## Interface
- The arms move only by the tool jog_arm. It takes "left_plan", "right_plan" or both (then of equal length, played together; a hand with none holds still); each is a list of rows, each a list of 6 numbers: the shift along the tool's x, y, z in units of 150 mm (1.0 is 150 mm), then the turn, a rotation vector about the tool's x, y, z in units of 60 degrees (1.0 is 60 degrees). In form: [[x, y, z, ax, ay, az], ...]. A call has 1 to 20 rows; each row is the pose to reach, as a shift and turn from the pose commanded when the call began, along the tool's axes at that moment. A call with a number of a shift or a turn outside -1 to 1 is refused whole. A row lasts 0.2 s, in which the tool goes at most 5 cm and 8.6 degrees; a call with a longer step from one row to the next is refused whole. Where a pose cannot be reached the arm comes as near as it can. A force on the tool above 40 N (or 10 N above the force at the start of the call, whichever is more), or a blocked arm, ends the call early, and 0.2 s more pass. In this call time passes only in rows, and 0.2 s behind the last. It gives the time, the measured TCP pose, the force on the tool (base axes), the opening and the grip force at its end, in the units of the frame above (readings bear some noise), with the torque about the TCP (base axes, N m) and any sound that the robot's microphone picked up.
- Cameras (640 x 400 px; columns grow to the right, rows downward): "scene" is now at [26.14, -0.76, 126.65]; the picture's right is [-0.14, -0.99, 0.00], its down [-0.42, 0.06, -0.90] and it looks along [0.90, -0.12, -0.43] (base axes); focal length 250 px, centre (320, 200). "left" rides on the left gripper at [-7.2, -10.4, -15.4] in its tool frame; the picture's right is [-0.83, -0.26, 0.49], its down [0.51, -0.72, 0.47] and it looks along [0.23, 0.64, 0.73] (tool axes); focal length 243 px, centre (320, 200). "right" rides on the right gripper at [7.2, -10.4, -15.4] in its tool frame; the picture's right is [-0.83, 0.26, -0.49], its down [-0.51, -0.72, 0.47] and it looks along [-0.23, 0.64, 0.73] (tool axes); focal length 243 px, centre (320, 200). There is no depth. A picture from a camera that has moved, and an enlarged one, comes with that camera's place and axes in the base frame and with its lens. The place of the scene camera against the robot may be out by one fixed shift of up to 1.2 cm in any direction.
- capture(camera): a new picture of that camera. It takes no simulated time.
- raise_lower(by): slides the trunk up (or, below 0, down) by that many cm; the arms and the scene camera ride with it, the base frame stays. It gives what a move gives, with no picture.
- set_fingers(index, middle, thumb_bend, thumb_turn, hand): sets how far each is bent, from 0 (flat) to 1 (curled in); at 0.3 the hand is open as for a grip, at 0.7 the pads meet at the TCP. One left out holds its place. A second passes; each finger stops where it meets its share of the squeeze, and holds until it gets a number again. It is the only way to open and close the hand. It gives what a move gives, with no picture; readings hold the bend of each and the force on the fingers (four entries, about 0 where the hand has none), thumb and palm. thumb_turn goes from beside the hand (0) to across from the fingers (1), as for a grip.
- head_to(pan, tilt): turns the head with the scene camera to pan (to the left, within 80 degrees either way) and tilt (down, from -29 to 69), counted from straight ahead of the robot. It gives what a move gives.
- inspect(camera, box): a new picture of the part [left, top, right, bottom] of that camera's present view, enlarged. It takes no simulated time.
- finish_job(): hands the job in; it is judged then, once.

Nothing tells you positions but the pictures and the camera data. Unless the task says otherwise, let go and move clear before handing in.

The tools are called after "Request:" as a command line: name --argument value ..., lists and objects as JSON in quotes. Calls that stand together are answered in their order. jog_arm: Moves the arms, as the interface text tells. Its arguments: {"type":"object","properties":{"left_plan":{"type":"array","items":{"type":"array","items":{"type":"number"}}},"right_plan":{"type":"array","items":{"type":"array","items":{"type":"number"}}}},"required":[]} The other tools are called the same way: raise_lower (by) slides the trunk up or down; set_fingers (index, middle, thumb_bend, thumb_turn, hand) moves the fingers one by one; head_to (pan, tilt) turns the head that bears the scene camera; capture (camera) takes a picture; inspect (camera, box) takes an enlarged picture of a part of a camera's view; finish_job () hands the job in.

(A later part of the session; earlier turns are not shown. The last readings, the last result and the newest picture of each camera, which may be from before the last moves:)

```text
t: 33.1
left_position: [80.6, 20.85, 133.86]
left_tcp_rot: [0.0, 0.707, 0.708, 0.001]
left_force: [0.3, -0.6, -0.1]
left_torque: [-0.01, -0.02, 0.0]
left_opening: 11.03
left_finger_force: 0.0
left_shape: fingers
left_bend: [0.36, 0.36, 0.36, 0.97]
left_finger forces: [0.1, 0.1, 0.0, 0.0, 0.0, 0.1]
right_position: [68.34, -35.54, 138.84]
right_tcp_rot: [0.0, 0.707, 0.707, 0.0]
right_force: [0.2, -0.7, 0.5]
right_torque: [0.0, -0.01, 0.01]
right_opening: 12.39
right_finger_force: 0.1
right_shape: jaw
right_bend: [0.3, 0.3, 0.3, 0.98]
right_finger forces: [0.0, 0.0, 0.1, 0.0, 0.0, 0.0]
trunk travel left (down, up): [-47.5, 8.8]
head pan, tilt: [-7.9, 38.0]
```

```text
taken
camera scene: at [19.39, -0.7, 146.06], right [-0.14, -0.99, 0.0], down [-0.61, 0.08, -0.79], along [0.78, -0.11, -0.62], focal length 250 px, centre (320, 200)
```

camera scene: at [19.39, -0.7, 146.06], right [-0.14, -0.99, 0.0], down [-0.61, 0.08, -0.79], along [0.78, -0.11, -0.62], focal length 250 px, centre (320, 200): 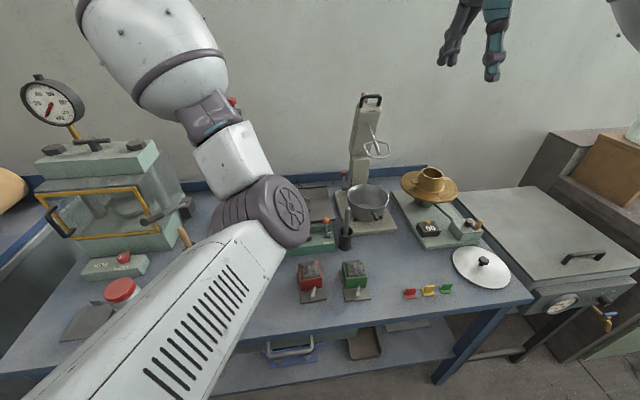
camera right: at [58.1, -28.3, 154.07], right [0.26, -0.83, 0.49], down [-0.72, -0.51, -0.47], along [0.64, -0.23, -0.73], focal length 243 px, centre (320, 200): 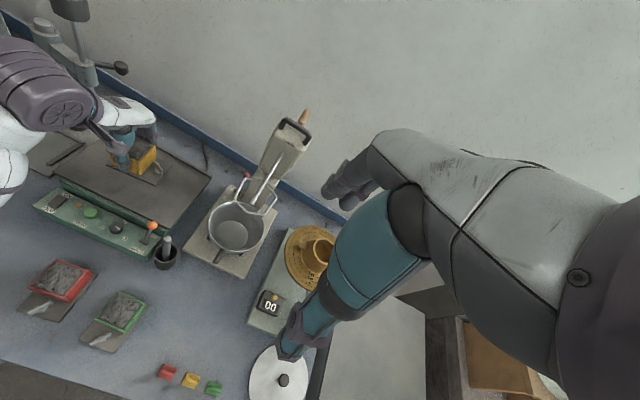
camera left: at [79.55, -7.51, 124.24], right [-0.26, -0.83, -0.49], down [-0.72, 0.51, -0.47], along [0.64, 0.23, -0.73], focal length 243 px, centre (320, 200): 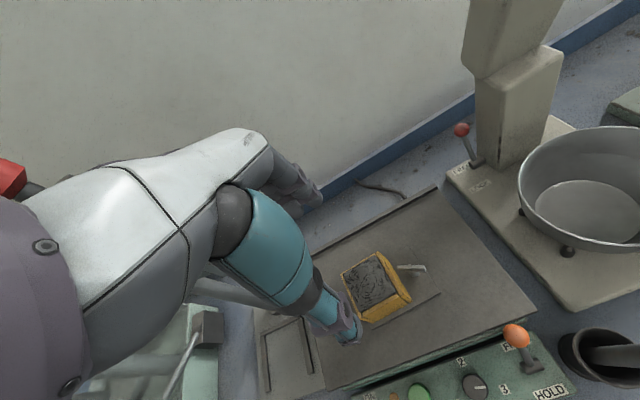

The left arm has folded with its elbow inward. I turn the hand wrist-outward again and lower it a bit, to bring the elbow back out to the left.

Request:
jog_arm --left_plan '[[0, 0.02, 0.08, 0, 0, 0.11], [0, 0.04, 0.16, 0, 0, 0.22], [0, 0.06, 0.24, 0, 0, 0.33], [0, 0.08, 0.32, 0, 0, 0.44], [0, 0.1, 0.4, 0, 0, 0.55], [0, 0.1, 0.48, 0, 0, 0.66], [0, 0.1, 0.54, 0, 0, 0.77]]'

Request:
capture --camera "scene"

▸ **Exercise instructions**
Which lines include "forces"? Copy each of them out.

▸ **Task response**
left_finger forces: [0.1, 0.1, 0.0, 0.0, 0.0, 0.1]
right_finger forces: [0.0, 0.0, 0.1, 0.0, 0.0, 0.0]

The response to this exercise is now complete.